Anyway, I always thought of it as a parallel to flying - the statistics say flying is the safest mode of transportation today, just like the transporter.
Sure... but I have a couple million miles in a plane and have had not problems (aborted landing in Dubrovnik yesterday was the first ever for me) whereas it seemed like the transporter malfunctioned or caused some funky stuff (evil clones, zapping you to a parallel universe, transporting you into vacuum, or just not working for x reason) every other episode in TOS... If I’d seen as many screw ups as Bones, I’d be paranoid about the damned thing scrambling my molecules across the galaxy too !!!
Geordi addressed that - there are millions of successful transports compared to a few incidents. On the shows, we see the high profile incidents. Just like on the news we see plane crashes. Someone who thinks flying is dangerous doesn't think about all the flights that don't crash. That's the parallel they drew.

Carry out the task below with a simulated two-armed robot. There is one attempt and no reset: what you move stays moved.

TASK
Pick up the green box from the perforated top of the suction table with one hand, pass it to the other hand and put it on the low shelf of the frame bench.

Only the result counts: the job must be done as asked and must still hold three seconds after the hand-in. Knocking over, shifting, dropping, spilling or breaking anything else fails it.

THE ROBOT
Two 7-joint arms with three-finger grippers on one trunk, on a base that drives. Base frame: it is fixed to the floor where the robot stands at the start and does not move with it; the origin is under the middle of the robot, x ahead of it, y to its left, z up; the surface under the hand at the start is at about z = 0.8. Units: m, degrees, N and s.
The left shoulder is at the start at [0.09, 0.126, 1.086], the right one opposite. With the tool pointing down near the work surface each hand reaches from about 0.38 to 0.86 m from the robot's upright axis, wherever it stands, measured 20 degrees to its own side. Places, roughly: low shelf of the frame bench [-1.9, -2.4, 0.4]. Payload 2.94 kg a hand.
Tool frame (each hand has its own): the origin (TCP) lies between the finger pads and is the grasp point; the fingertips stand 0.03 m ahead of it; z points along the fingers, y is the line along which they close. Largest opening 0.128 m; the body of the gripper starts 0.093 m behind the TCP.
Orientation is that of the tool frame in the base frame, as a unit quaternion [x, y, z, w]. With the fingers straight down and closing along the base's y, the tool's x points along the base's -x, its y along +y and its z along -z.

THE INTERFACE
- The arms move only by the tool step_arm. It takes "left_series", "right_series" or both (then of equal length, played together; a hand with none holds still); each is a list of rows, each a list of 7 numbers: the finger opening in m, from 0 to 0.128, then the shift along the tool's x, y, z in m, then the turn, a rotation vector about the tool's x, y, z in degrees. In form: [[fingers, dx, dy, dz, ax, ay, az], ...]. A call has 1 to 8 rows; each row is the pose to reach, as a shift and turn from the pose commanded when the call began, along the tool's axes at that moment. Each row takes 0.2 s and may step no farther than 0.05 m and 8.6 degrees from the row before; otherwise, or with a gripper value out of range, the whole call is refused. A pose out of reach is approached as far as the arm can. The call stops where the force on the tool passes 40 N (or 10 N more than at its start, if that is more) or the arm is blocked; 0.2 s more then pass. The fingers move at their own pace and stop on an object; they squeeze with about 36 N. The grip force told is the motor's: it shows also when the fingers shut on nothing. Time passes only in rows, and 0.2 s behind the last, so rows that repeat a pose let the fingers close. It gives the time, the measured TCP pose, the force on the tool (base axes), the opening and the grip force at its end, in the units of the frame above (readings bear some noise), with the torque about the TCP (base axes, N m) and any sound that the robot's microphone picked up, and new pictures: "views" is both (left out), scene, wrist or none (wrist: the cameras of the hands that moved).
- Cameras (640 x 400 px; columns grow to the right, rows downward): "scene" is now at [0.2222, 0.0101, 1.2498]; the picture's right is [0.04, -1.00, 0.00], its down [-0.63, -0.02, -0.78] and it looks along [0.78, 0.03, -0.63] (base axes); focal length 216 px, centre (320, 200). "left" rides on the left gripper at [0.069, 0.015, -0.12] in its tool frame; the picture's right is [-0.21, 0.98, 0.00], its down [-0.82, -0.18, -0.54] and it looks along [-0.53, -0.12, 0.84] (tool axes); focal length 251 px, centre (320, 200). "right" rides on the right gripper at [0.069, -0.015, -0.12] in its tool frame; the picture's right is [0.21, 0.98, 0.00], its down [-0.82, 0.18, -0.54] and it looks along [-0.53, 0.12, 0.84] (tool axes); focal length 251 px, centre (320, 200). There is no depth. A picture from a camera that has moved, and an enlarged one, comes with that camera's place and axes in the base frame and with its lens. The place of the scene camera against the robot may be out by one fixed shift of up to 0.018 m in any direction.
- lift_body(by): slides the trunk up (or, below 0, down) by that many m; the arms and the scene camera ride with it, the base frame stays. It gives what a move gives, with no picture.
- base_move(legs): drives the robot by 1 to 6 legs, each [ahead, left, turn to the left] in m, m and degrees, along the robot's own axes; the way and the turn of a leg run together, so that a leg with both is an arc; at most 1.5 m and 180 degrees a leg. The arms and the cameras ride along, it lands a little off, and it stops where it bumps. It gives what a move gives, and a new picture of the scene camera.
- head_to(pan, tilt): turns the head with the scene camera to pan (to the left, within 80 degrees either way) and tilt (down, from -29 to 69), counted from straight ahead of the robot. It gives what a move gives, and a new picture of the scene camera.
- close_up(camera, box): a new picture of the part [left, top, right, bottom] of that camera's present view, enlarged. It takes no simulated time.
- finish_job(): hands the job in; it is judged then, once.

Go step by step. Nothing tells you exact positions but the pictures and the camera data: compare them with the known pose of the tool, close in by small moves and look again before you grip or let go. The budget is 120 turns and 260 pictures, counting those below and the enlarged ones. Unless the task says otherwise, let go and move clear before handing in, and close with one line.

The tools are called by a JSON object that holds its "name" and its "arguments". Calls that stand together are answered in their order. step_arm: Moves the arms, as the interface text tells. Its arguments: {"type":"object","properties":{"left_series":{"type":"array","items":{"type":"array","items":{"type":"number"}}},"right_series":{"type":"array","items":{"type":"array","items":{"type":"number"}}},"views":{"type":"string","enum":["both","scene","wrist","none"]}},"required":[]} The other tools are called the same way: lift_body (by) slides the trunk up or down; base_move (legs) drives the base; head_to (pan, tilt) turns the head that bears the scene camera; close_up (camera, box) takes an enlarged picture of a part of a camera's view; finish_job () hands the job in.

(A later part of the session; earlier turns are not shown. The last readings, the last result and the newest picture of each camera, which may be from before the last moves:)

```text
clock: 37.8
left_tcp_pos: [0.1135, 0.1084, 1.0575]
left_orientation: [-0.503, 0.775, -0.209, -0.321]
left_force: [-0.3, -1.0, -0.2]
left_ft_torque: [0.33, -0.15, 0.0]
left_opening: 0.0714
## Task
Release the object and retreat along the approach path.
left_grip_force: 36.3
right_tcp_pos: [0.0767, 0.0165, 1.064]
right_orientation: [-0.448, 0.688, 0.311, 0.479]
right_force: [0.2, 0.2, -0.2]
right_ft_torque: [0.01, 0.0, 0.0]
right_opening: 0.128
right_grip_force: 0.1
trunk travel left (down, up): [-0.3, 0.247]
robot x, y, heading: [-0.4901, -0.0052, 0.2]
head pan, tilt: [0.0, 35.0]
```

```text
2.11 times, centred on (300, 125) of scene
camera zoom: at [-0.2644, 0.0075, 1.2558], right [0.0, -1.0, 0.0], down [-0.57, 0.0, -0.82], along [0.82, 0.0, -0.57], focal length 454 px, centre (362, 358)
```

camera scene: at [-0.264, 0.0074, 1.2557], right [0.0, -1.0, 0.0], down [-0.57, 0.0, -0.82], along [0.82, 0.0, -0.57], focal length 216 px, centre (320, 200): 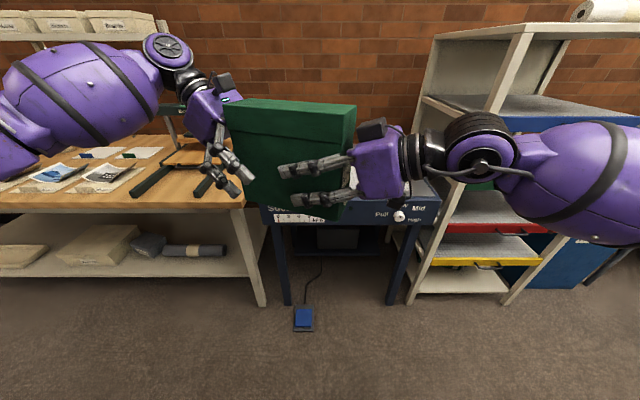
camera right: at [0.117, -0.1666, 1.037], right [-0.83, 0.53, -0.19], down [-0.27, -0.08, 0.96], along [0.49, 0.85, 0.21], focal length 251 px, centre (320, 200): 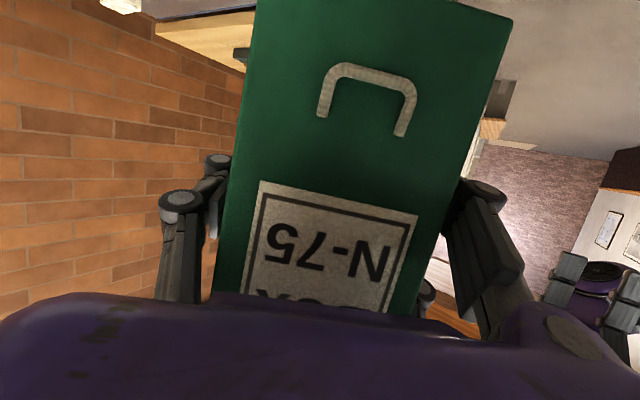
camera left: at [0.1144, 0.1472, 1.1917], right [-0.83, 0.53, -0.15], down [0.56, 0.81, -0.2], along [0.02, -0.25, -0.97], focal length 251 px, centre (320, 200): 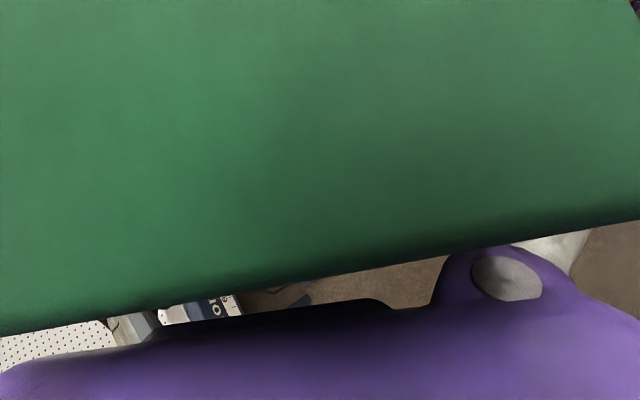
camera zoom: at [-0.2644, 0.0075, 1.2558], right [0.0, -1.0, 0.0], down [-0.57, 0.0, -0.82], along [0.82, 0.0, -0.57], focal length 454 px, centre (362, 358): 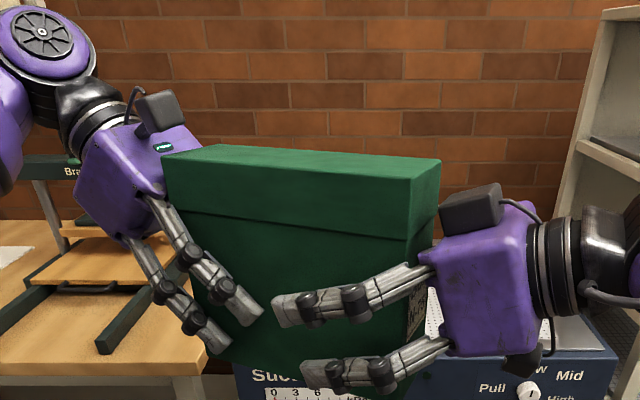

Oh I get that... but the crew of the Enterprise must be the most unlucky in the galaxy because for all the other millions of successful transports in the rest of the galaxy, they got the problems and failures virtually every episode.
The equivalent would be a commercial pilot whose personal experience is engine failures, mechanical problems, and the occasional crash landing every couple of flights... but manages to survive every time. if Ihat happened to me, I’d be as jaded as Bones as well...
Could you please continue the petty bickering? I find it most intriguing.
~ Data, ST:TNG "Haven"
I remember we were debating (yes I’m that old) prior to TNG release if the transporter would keep failing like in TOS (it didn’t) and if they would keep the classic “expendable crewman” aka “red shirts” whose only purpose was to beam down with the captain and get killed before the intro credits.
Those of us weaned in TOS are always leery of the transporter... I mean, they even killed two people at the beginning of TMP movie in a transporter “accident” for no reason other than to show us (and reinforce Bones existing phobia) that transporters still sucked 15 years after TOS. Those who grew up on TNG and later don’t have the same phobia as they seemed to not kill, maim, clone, etc. as much as they did on TOS. The Tuvix episode on Voyager was a rare exception, in TOS it happened virtually every episode.
"Well Mrs. Summers it looks like you have breast cancer. We could give you a mastectomy, but we've got 2 people downstairs in need of organ transplants and you're a match. An orderly will be by in a moment to escort you to the execution chamber."
In this case it would be like returning the donated organs to the original donors. Is it better to kill one to let two live? And at what point does killing an individual to save many make actuarial sense? A plot device straight out of a freshman philosophy class.